__Problem to solve__
Return each line of the data below exactly, omitting any pictures.

__Data shown__
--------------------------------
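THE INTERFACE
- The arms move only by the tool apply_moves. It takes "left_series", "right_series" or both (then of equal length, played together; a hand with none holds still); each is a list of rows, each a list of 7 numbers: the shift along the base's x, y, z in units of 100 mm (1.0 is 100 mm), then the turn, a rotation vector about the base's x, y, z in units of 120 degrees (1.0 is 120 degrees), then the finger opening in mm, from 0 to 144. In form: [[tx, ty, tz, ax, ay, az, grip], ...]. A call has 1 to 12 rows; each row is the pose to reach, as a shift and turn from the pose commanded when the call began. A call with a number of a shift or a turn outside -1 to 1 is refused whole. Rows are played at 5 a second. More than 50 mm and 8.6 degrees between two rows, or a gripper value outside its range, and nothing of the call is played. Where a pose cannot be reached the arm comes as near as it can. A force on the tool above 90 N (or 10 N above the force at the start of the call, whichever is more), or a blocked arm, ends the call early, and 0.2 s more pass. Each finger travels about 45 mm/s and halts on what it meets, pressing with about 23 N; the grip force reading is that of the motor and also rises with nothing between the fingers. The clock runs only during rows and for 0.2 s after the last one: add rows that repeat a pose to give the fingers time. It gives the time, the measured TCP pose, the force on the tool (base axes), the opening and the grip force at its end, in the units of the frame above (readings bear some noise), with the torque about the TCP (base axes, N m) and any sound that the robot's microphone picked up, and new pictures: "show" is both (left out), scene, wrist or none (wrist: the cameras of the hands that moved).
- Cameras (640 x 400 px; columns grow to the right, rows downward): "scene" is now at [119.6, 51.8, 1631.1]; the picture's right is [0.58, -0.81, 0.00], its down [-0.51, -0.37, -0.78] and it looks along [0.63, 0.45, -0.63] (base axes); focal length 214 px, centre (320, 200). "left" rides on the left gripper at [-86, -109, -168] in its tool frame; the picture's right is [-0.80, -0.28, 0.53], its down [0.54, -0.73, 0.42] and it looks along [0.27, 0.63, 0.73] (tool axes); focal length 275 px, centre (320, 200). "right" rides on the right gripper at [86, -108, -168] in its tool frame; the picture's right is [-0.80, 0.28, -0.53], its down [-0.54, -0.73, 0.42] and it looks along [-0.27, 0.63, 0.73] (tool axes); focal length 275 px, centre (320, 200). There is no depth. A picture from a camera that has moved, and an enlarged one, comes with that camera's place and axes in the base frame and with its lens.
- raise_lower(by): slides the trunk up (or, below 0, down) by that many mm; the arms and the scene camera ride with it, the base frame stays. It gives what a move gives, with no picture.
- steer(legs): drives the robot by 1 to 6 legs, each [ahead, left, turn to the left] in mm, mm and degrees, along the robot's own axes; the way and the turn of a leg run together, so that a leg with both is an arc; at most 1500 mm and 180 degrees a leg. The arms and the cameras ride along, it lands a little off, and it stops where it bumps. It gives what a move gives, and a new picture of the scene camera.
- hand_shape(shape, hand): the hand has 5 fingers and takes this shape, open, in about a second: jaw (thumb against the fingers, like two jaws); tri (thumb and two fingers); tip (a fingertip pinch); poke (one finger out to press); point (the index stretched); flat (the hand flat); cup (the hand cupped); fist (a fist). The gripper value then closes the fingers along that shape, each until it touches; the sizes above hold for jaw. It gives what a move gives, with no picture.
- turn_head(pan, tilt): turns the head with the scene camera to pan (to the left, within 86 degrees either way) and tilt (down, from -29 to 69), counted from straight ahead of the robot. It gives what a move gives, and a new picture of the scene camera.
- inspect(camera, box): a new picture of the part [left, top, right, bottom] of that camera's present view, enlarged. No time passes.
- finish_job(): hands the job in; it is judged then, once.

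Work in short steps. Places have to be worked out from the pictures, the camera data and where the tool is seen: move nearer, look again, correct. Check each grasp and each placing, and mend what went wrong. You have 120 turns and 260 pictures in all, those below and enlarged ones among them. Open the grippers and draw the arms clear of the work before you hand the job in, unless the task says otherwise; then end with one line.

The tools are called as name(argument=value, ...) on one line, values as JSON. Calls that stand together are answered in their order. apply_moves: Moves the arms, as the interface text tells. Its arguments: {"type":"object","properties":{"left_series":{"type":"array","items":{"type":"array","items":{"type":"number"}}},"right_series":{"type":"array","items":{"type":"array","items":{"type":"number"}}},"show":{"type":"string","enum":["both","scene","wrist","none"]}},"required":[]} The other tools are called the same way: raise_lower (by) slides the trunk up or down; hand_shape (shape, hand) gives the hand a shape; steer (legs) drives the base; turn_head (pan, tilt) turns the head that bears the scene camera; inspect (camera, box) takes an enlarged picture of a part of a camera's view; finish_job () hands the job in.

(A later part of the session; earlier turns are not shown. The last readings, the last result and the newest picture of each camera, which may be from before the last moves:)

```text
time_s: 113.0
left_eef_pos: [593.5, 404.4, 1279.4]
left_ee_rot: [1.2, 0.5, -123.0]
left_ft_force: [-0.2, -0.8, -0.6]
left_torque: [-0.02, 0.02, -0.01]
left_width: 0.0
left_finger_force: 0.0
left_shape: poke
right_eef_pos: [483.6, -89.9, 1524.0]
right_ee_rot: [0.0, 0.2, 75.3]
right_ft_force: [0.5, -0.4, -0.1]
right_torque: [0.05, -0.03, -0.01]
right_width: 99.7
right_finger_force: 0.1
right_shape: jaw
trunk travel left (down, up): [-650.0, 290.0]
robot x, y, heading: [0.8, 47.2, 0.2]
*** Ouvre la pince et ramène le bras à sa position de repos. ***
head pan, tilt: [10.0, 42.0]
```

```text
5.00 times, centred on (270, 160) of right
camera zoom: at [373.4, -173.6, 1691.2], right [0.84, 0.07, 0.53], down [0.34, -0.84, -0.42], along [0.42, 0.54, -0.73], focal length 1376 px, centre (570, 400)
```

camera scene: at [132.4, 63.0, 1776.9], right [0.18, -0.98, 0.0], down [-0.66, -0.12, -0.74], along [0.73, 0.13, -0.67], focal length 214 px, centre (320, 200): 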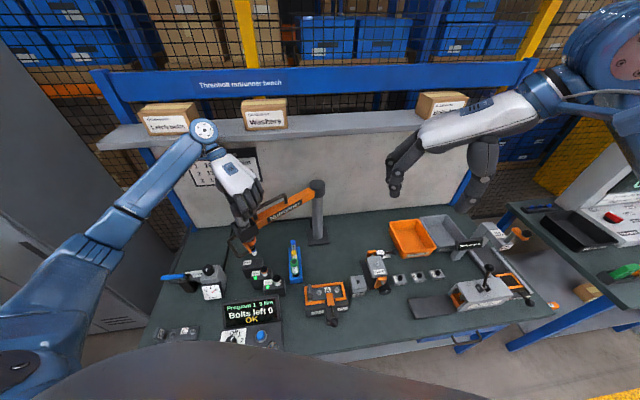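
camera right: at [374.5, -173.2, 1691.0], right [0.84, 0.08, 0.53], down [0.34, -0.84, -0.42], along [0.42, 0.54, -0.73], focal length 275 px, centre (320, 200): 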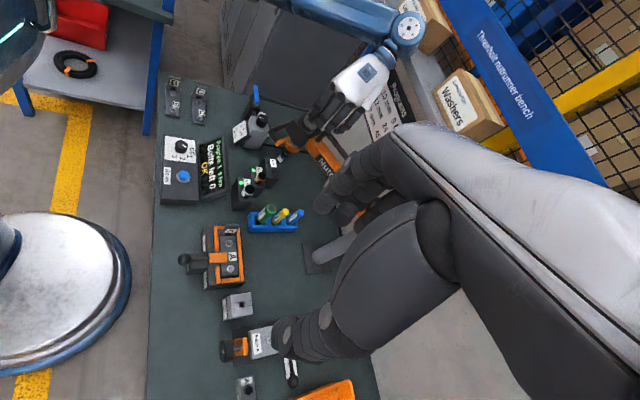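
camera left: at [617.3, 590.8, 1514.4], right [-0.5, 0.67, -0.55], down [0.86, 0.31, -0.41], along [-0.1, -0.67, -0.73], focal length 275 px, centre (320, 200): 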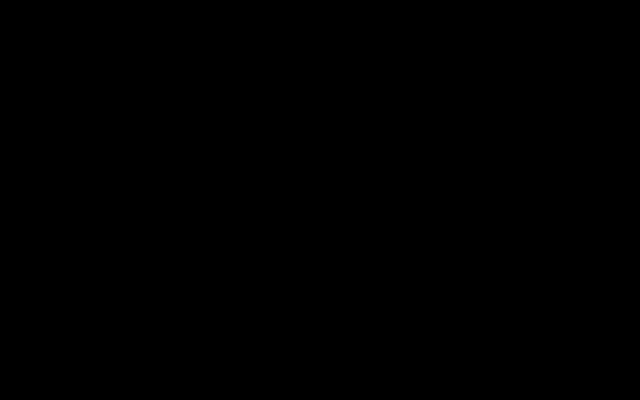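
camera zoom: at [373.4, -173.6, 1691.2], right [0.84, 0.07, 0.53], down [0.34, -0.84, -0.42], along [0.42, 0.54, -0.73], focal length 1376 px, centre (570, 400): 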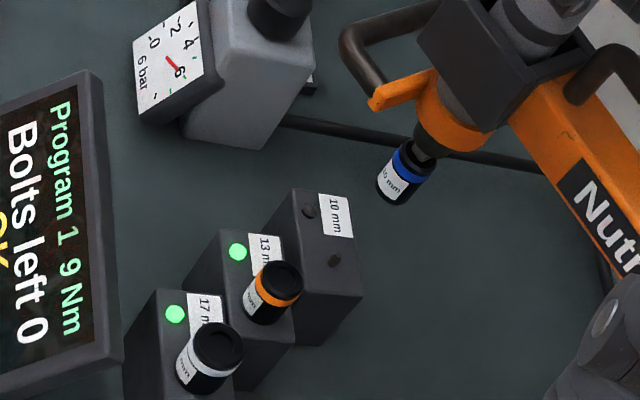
--------------------------------
__Result of this task__
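THE INTERFACE
- The arms move only by the tool apply_moves. It takes "left_series", "right_series" or both (then of equal length, played together; a hand with none holds still); each is a list of rows, each a list of 7 numbers: the shift along the base's x, y, z in units of 100 mm (1.0 is 100 mm), then the turn, a rotation vector about the base's x, y, z in units of 120 degrees (1.0 is 120 degrees), then the finger opening in mm, from 0 to 144. In form: [[tx, ty, tz, ax, ay, az, grip], ...]. A call has 1 to 12 rows; each row is the pose to reach, as a shift and turn from the pose commanded when the call began. A call with a number of a shift or a turn outside -1 to 1 is refused whole. Rows are played at 5 a second. More than 50 mm and 8.6 degrees between two rows, or a gripper value outside its range, and nothing of the call is played. Where a pose cannot be reached the arm comes as near as it can. A force on the tool above 90 N (or 10 N above the force at the start of the call, whichever is more), or a blocked arm, ends the call early, and 0.2 s more pass. Each finger travels about 45 mm/s and halts on what it meets, pressing with about 23 N; the grip force reading is that of the motor and also rises with nothing between the fingers. The clock runs only during rows and for 0.2 s after the last one: add rows that repeat a pose to give the fingers time. It gives the time, the measured TCP pose, the force on the tool (base axes), the opening and the grip force at its end, in the units of the frame above (readings bear some noise), with the torque about the TCP (base axes, N m) and any sound that the robot's microphone picked up, and new pictures: "show" is both (left out), scene, wrist or none (wrist: the cameras of the hands that moved).
- Cameras (640 x 400 px; columns grow to the right, rows downward): "scene" is now at [119.6, 51.8, 1631.1]; the picture's right is [0.58, -0.81, 0.00], its down [-0.51, -0.37, -0.78] and it looks along [0.63, 0.45, -0.63] (base axes); focal length 214 px, centre (320, 200). "left" rides on the left gripper at [-86, -109, -168] in its tool frame; the picture's right is [-0.80, -0.28, 0.53], its down [0.54, -0.73, 0.42] and it looks along [0.27, 0.63, 0.73] (tool axes); focal length 275 px, centre (320, 200). "right" rides on the right gripper at [86, -108, -168] in its tool frame; the picture's right is [-0.80, 0.28, -0.53], its down [-0.54, -0.73, 0.42] and it looks along [-0.27, 0.63, 0.73] (tool axes); focal length 275 px, centre (320, 200). There is no depth. A picture from a camera that has moved, and an enlarged one, comes with that camera's place and axes in the base frame and with its lens.
- raise_lower(by): slides the trunk up (or, below 0, down) by that many mm; the arms and the scene camera ride with it, the base frame stays. It gives what a move gives, with no picture.
- steer(legs): drives the robot by 1 to 6 legs, each [ahead, left, turn to the left] in mm, mm and degrees, along the robot's own axes; the way and the turn of a leg run together, so that a leg with both is an arc; at most 1500 mm and 180 degrees a leg. The arms and the cameras ride along, it lands a little off, and it stops where it bumps. It gives what a move gives, and a new picture of the scene camera.
- hand_shape(shape, hand): the hand has 5 fingers and takes this shape, open, in about a second: jaw (thumb against the fingers, like two jaws); tri (thumb and two fingers); tip (a fingertip pinch); poke (one finger out to press); point (the index stretched); flat (the hand flat); cup (the hand cupped); fist (a fist). The gripper value then closes the fingers along that shape, each until it touches; the sizes above hold for jaw. It gives what a move gives, with no picture.
- turn_head(pan, tilt): turns the head with the scene camera to pan (to the left, within 86 degrees either way) and tilt (down, from -29 to 69), counted from straight ahead of the robot. It gives what a move gives, and a new picture of the scene camera.
- inspect(camera, box): a new picture of the part [left, top, right, bottom] of that camera's present view, enlarged. No time passes.
- finish_job(): hands the job in; it is judged then, once.

Work in short steps. Places have to be worked out from the pictures, the camera data and where the tool is seen: move nearer, look again, correct. Check each grasp and each placing, and mend what went wrong. You have 120 turns and 260 pictures in all, those below and enlarged ones among them. Open the grippers and draw the arms clear of the work before you hand the job in, unless the task says otherwise; then end with one line.

The tools are called as name(argument=value, ...) on one line, values as JSON. Calls that stand together are answered in their order. apply_moves: Moves the arms, as the interface text tells. Its arguments: {"type":"object","properties":{"left_series":{"type":"array","items":{"type":"array","items":{"type":"number"}}},"right_series":{"type":"array","items":{"type":"array","items":{"type":"number"}}},"show":{"type":"string","enum":["both","scene","wrist","none"]}},"required":[]} The other tools are called the same way: raise_lower (by) slides the trunk up or down; hand_shape (shape, hand) gives the hand a shape; steer (legs) drives the base; turn_head (pan, tilt) turns the head that bears the scene camera; inspect (camera, box) takes an enlarged picture of a part of a camera's view; finish_job () hands the job in.

(A later part of the session; earlier turns are not shown. The last readings, the last result and the newest picture of each camera, which may be from before the last moves:)

```text
time_s: 113.0
left_eef_pos: [593.5, 404.4, 1279.4]
left_ee_rot: [1.2, 0.5, -123.0]
left_ft_force: [-0.2, -0.8, -0.6]
left_torque: [-0.02, 0.02, -0.01]
left_width: 0.0
left_finger_force: 0.0
left_shape: poke
right_eef_pos: [483.6, -89.9, 1524.0]
right_ee_rot: [0.0, 0.2, 75.3]
right_ft_force: [0.5, -0.4, -0.1]
right_torque: [0.05, -0.03, -0.01]
right_width: 99.7
right_finger_force: 0.1
right_shape: jaw
trunk travel left (down, up): [-650.0, 290.0]
robot x, y, heading: [0.8, 47.2, 0.2]
*** Ouvre la pince et ramène le bras à sa position de repos. ***
head pan, tilt: [10.0, 42.0]
```

```text
5.00 times, centred on (270, 160) of right
camera zoom: at [373.4, -173.6, 1691.2], right [0.84, 0.07, 0.53], down [0.34, -0.84, -0.42], along [0.42, 0.54, -0.73], focal length 1376 px, centre (570, 400)
```

camera scene: at [132.4, 63.0, 1776.9], right [0.18, -0.98, 0.0], down [-0.66, -0.12, -0.74], along [0.73, 0.13, -0.67], focal length 214 px, centre (320, 200): 
camera right: at [374.5, -173.2, 1691.0], right [0.84, 0.08, 0.53], down [0.34, -0.84, -0.42], along [0.42, 0.54, -0.73], focal length 275 px, centre (320, 200): 
camera left: at [617.3, 590.8, 1514.4], right [-0.5, 0.67, -0.55], down [0.86, 0.31, -0.41], along [-0.1, -0.67, -0.73], focal length 275 px, centre (320, 200): 
camera zoom: at [373.4, -173.6, 1691.2], right [0.84, 0.07, 0.53], down [0.34, -0.84, -0.42], along [0.42, 0.54, -0.73], focal length 1376 px, centre (570, 400): 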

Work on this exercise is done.